Alrededor de Sassall se despliega el campo –una comarca económicamente deprimida que carece de industria a gran escala– con sus pequeñas delicias, penurias y tragedias. Los campesinos son chúcaros, desconfiados, incultos, ajenos a todo ceremonial; hombres y mujeres de pocas palabras a quienes les cuesta hablar de sus dolencias. Pero el médico aprendió a mover los hilos de la conversación para obtener la información que necesita de un paciente. “Si se siente rechazado y no es bien recibido –le cuenta a Berger–, me llevará mucho tiempo volverme a ganar su confianza o puede que no la recupere nunca. Trato de darle un recibimiento abierto y afectuoso. Todo retraimiento por mi parte es un fallo. Una forma de negligencia.” El humus cultural del escritor se respira como una bocanada de oxígeno. No hay saturación de su erudición porque hilvana sus conocimientos como si estuviera hablando en voz alta con los lectores cuando repasa la larga historia del ideal del hombre universal o cuando exprime las glándulas del pensamiento de Sartre, Piaget o Gramsci. Hay muchas “clases” de médicos –artesanos, políticos, investigadores, dispensadores de socorro, hipnotizadores, hombres de negocios–, pero Sassall, al igual que ciertos navegantes, vive aguijoneado por una persistente curiosidad. Y por la necesidad de saber.

Consciente de que lo que escribe sobre Sassall y sus pacientes está sujeto al riesgo que acompaña a todo empeño de la imaginación, Berger admite que su propia subjetividad puede distorsionar las cosas; distorsión que, ciertamente, el lector disfrutará especialmente cuando explora la angustia frente a la muerte. Entonces se sirve de fragmentos de La náusea, de Sartre, para subrayar que los niños experimentan constantemente un sentimiento de pérdida, requisito previo para el sentimiento de la aventura. “Es como si el tiempo se transformara en el equivalente del mar de Conrad, y la enfermedad en el equivalente de las condiciones meteorológicas. Es el tiempo, el paso del tiempo, el que puede prometer ‘la paz de Dios’ y el que puede azotar y destruir con una furia ‘inimaginable’.” Sassall sabe que el sufrimiento no se puede solucionar simplemente expidiendo una receta. Berger observa que el médico puede parecer que controla el tiempo, de la misma manera que, en ocasiones, el marino parece gobernar el mar. “Pero los dos, el médico y el marino, saben que no es más que una ilusión.”

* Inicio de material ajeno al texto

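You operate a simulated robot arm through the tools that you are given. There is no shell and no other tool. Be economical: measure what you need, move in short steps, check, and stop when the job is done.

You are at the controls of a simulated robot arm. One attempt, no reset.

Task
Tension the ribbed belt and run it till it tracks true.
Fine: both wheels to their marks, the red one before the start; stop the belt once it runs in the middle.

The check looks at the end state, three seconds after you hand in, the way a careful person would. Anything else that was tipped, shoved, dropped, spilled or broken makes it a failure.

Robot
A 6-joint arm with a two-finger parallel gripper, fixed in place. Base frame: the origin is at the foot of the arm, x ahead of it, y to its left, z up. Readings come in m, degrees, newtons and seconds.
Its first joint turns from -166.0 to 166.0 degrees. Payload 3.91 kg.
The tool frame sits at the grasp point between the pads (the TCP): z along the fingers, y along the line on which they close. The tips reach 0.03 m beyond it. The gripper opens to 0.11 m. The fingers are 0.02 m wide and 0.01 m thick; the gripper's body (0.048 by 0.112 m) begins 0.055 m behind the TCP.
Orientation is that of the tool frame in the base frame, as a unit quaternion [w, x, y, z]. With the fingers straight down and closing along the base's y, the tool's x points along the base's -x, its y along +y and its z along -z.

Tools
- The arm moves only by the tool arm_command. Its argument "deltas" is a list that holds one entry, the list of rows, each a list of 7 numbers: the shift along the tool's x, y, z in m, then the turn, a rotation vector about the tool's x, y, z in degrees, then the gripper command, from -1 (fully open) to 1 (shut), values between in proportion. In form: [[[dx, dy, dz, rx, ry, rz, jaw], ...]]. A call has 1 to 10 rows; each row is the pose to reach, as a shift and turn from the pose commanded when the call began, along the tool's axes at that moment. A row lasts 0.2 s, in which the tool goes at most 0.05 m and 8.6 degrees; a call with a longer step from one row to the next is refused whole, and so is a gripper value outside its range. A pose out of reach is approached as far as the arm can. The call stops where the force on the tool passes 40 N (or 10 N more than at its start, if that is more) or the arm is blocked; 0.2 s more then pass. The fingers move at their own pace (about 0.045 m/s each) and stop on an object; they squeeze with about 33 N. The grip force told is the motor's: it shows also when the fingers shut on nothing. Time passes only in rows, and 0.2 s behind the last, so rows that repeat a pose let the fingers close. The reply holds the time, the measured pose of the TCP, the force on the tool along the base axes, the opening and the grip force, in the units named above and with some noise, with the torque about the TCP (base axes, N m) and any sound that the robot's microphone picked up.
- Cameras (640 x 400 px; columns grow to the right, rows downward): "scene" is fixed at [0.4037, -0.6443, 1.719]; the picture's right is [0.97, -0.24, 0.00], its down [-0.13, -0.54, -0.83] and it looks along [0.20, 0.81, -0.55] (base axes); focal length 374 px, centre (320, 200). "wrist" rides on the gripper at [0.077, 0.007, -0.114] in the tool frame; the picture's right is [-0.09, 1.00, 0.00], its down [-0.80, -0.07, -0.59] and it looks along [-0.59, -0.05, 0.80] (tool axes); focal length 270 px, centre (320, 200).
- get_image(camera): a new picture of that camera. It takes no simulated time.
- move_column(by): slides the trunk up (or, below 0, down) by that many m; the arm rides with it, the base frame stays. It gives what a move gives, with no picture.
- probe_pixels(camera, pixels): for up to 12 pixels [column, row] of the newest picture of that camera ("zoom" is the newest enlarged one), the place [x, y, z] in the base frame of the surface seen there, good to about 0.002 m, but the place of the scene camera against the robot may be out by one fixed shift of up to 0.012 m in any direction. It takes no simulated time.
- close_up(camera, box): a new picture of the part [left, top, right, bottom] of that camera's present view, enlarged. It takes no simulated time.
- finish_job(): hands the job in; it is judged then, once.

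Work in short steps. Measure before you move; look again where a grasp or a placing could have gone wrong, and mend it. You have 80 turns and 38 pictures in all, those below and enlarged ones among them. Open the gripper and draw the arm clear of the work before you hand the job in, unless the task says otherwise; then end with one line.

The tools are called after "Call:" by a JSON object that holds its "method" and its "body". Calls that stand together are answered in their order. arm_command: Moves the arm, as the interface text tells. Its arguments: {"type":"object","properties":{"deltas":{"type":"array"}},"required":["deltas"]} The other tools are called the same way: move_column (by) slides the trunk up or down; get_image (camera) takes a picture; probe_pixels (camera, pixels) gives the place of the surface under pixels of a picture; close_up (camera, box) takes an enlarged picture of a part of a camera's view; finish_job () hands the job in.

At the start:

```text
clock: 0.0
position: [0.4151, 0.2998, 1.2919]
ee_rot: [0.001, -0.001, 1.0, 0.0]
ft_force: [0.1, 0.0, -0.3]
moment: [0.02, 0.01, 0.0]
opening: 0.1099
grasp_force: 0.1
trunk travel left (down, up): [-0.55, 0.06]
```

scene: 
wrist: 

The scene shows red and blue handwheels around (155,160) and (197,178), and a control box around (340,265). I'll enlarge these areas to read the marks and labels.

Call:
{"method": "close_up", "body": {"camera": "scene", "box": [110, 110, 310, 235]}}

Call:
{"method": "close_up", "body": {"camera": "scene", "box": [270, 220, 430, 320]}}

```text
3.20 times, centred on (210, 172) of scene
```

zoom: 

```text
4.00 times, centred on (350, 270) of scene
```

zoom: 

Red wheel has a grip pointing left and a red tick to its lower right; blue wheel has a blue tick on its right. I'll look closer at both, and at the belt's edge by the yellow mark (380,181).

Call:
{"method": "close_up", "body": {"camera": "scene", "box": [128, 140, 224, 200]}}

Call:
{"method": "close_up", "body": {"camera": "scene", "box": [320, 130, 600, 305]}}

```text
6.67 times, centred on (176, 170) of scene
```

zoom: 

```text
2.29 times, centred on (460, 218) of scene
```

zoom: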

El escritor toma distancia del hombre afortunado que retrata y se atreve a cuestionarlo. “Se le podría criticar por ignorar la política. Si tanto le preocupan las vidas de sus pacientes –en general tanto como en términos médicos–, ¿por qué no ve la necesidad de una acción política que mejore o que defienda esas vidas?” Y hasta insinúa que tal vez sea un “romántico trasnochado” que sigue pensando en el ideal de la responsabilidad individual y única. Las palabras finales del escritor, ante la imposibilidad de resumir la vida y la obra de Sassall, son premonitorias: “Lo único que sé es que la sociedad actual vacía la mayoría de las vidas que no destruye”. En un epílogo fechado en 1999, el escritor revela que cuando terminó Un hombre afortunado no sabía que quince años después el médico se suicidaría. “Su muerte ha cambiado la historia de su vida. La ha hecho más misteriosa. Pero no más oscura. No es menos luminosa ahora; simplemente, su misterio es más violento. Y ese misterio hace que me sienta más humilde frente a él.” Berger tal vez sea el último de los humanistas marxistas, un escritor que explora los recovecos del alma con una profundidad y una pasión que los lectores, afortunados a la luz de sus páginas, le agradecen.